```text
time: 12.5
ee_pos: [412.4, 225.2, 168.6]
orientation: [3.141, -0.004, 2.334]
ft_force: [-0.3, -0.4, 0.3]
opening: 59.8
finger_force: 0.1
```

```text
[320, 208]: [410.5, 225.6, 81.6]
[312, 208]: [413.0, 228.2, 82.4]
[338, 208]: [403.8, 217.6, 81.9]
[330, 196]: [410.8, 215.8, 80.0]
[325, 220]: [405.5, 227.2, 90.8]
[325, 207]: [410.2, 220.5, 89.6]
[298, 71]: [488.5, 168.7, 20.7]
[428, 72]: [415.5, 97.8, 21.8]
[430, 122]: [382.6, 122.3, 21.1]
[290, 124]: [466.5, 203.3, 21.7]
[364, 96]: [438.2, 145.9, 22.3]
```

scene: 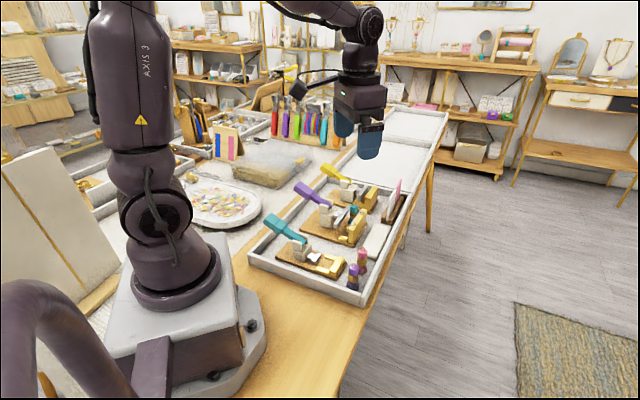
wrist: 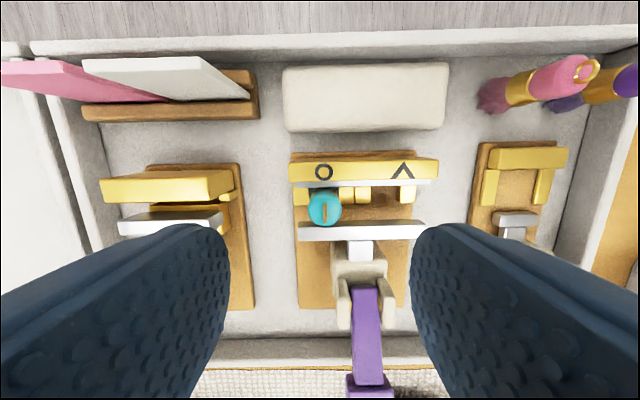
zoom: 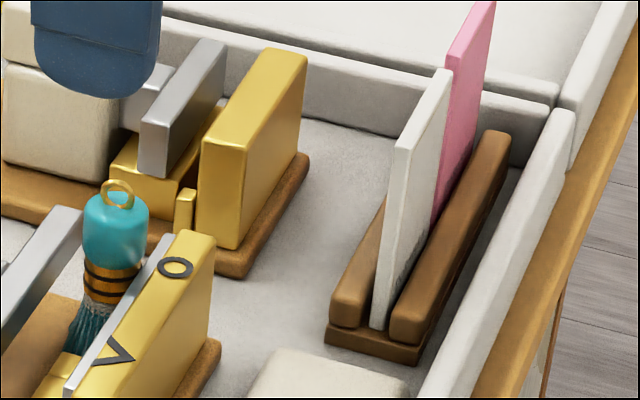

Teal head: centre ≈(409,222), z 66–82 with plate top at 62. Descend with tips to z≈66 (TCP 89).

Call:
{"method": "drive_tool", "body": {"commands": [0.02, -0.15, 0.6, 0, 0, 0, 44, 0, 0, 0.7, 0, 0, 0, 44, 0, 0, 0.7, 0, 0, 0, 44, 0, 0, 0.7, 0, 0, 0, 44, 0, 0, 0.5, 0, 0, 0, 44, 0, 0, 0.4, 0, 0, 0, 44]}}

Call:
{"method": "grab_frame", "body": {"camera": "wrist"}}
########
> [Work instructions]:
Repeat the listing above exactly, with no pictures. Use JSON: a list with one string for each line that is not empty.

> [Answer below]:
[
  "```text",
  "time: 12.5",
  "ee_pos: [412.4, 225.2, 168.6]",
  "orientation: [3.141, -0.004, 2.334]",
  "ft_force: [-0.3, -0.4, 0.3]",
  "opening: 59.8",
  "finger_force: 0.1",
  "```",
  "```text",
  "[320, 208]: [410.5, 225.6, 81.6]",
  "[312, 208]: [413.0, 228.2, 82.4]",
  "[338, 208]: [403.8, 217.6, 81.9]",
  "[330, 196]: [410.8, 215.8, 80.0]",
  "[325, 220]: [405.5, 227.2, 90.8]",
  "[325, 207]: [410.2, 220.5, 89.6]",
  "[298, 71]: [488.5, 168.7, 20.7]",
  "[428, 72]: [415.5, 97.8, 21.8]",
  "[430, 122]: [382.6, 122.3, 21.1]",
  "[290, 124]: [466.5, 203.3, 21.7]",
  "[364, 96]: [438.2, 145.9, 22.3]",
  "```",
  "scene: ",
  "wrist: ",
  "zoom: ",
  "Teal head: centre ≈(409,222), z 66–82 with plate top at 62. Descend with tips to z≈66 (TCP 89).",
  "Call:",
  "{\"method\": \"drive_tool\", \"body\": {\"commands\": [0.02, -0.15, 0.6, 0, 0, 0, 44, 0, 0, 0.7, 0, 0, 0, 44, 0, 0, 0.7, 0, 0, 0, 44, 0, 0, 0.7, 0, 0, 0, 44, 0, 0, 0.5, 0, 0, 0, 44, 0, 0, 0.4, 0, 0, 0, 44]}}",
  "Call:",
  "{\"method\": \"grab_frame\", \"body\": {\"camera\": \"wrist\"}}"
]